The examples will assume you want to change the directory $DIR. If you want to share a workspace, DIR could be set with DIR=$(ws_find my_workspace)

Workspace Tools

  • ws_share allows to share an existing workspace with other users by providing read access:
    # Share/unshare workspace
    ws_share <share / unshare> <workspacename> <username> [username2]
    # Remove read access from all users that the workspace was shared with
    ws_share unshare-all <workspacename> 
    # List all users that were granted read access
    ws_share list <workspacename>
    
  • Grant read and write access to a group (RV, SV, ...) when creating a new workspace. (Only works with newer versions of the workspace tools.)
    ws_allocate -G <groupname> <workspacename> <duration>
    
    e.g. for the group bw16e001 and for the workspace commonfiles for 30 days:
    ws_allocate -G bw16e001 commonfiles 30
    
    Essentially, this tool sets regular unix rwx permissions for the group plus the "suid" bit on the directory to make the permission inheritable.

Regular Unix Permissions

Making workspaces readable/writable using standard unix access rights with chmod is only feasible if you and your co-workers share a common unix group (for example "bw22a222" or sd22a222).

Do not make files readable or even writable to everyone or to large common groups ("all students").

You can see available groups with the command groups.

Command Action
chgrp -R bw16e001 "$DIR"

chmod -R g+rX "$DIR"

Set group ownership and grant read access to group for files in workspace via unix rights to the group "bw16e001" (has to be re-done if files are added)
chgrp -R bw16e001 "$DIR"

chmod -R g+rswX "$DIR"

Set group ownership and grant read/write access to group for files in workspace via unix rights (has to be re-done if files are added). Group will be inherited by new files, but rights for the group will have to be re-set with chmod for every new file

Options used:

  • -R: recursive
  • g+rwx
    • g: group
    • +: add permissions (- to remove)
    • rwx: read, write, execute

ACLs: Access Control Lists

ACLs allow a much more detailed distribution of permissions but are a bit more complicated and not visible in detail via "ls". They have the additional advantage that you can set a "default" ACL for a directory, (with a -d flag or a d: prefix) which will cause all newly created files to inherit the ACLs from the directory.
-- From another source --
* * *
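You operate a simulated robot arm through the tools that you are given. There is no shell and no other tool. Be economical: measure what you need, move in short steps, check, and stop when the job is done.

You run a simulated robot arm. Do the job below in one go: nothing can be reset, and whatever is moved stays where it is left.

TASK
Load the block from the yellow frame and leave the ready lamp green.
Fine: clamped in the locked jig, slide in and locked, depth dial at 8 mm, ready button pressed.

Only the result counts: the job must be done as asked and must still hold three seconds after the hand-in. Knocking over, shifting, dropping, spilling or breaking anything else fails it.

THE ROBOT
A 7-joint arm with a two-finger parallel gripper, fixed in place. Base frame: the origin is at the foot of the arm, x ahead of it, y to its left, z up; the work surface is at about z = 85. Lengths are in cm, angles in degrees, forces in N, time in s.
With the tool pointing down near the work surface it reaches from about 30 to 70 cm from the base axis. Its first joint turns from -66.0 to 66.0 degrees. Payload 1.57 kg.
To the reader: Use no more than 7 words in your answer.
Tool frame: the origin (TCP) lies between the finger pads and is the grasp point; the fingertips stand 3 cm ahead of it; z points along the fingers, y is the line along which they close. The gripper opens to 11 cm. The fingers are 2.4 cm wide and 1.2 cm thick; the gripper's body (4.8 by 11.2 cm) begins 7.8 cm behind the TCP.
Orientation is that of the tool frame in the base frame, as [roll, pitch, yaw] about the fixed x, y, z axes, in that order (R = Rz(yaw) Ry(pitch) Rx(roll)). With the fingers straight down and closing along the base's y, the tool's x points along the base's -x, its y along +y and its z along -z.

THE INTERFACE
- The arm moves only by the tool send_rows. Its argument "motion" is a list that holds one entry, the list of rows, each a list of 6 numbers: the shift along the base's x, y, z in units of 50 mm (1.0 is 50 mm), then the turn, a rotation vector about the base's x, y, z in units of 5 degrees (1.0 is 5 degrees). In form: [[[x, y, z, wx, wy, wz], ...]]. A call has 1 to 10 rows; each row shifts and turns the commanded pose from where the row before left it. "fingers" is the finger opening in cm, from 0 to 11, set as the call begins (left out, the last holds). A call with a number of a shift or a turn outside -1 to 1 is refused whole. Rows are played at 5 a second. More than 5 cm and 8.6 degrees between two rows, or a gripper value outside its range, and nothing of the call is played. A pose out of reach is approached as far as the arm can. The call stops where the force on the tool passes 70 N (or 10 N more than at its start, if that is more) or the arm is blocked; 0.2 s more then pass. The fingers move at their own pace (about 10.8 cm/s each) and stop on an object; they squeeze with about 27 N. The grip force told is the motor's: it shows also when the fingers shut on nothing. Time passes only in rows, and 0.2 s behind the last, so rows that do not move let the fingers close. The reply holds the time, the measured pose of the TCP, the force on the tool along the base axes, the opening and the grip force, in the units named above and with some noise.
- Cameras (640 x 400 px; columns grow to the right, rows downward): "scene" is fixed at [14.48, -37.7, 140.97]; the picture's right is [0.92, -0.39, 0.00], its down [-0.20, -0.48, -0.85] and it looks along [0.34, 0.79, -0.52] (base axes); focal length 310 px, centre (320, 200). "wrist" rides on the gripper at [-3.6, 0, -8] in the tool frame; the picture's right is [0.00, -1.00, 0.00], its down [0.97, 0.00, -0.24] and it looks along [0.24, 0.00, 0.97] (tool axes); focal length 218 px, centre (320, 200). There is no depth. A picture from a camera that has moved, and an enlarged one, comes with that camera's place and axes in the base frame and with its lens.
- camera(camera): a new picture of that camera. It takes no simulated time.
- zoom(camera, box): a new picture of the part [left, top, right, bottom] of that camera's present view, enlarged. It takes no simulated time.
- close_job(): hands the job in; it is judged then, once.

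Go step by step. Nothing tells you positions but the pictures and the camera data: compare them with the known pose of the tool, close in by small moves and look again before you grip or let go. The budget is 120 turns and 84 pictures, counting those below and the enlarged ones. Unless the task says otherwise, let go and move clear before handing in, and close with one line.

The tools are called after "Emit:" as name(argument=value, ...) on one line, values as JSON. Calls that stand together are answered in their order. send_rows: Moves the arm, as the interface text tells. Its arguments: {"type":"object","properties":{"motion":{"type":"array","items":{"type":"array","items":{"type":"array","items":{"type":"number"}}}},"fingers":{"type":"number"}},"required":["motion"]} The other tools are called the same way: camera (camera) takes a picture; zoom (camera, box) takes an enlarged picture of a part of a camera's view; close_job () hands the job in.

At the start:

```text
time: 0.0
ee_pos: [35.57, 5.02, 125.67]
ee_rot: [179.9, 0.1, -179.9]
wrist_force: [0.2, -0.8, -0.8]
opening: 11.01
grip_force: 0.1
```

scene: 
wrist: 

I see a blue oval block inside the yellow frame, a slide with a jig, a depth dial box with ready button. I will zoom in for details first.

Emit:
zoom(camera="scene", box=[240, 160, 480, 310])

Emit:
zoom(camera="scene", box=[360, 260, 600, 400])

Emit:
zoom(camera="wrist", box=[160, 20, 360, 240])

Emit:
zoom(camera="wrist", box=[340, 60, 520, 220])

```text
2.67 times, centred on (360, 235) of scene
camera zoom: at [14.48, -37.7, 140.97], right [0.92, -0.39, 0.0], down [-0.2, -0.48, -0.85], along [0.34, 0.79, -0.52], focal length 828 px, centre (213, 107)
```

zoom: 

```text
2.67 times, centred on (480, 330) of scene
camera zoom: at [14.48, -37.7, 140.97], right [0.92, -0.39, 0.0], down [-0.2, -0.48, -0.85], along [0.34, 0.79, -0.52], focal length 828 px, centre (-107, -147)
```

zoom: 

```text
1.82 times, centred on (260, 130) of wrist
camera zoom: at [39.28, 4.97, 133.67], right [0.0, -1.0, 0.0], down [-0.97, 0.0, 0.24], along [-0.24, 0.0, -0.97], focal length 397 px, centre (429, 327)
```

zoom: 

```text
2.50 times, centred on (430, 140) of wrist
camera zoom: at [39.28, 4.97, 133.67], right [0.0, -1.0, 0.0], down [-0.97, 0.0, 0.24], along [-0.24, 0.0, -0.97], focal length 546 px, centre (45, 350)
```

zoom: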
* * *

Regular unix permissions only have limited support (only group ownership, not access rights) for this via the suid bit.

Best practices with respect to ACL usage:

  1. Take into account that ACLs take precedence over standard unix access rights
  2. The owner of a workspace is responsible for its content and management

Please note that ls (List directory contents) shows ACLs on directories and files only when run as ls -l as in long format, as "plus" sign after the standard unix access rights.

Examples with regard to "my_workspace":

Command Action
getfacl "$DIR" List access rights on $DIR
setfacl -Rm user:fr_xy1:rX,default:user:fr_xy1:rX "$DIR" Grant user "fr_xy1" read-only access to $DIR
setfacl -R -m user:fr_me0000:rwX,default:user:fr_me0000:rwX "$DIR"

setfacl -R -m user:fr_xy1:rwX,default:user:fr_xy1:rwX "$DIR"

Grant your own user "fr_me0000" and "fr_xy1" inheritable ("default") read and write access to $DIR, so you can also read/write files put into the workspace by a coworker
setfacl -Rm group:bw16e001:rX,default:group:bw16e001:rX "$DIR" Grant group (Rechenvorhaben) "bw16e001" read-only access to $DIR
setfacl -Rb "$DIR" Remove all ACL rights. Standard Unix access rights apply again.

Options used:

  • -R: recursive
  • -m: modify
  • user:username:rwX user: next name is a user; rwX read, write, eXecute (only where execute is set for user)
  • default:[user|group]: set the default for user or group for new files or dierctories

Delete a Workspace

# Manually erase your workspace mySpace
ws_release mySpace

Note: workspaces are kept for some time after release. To immediately delete and free space e.g. for quota reasons, delete the files with rm before release.

Newer versions of workspace tools have a --delete-data flag that immediately deletes data. Note that deleted data from workspaces is permanently lost.

Restore an Expired Workspace

For a certain (system-specific) grace time following workspace expiration, a workspace can be restored by performing the following steps:

(1) Display restorable workspaces.

ws_restore -l

(2) Create a new workspace as the target for the restore:

ws_allocate <new_workspace> <lifetime>

(3) Restore:

ws_restore <full_name_of_expired_workspace> <new_workspace>

The expired workspace has to be specified using the full name, including username prefix and timestamp suffix (otherwise, it cannot be uniquely identified). The target workspace, on the other hand, must be given with just its short name as listed by ws_list, without the username prefix.

In most cases: If the workspace is not visible/restorable, it has been permanently deleted and cannot be restored, not even by us. Please always remember, that workspaces are intended solely for temporary work data, and there is no backup of data in the workspaces. Please see the workspace page of your specific cluster in case your cluster does have some kind of backup.

Troubleshooting

  • Error: "Disk space exceeded"
    This means that there is not enough space (e.g. in your $HOME) to execute the operation. Please free up space.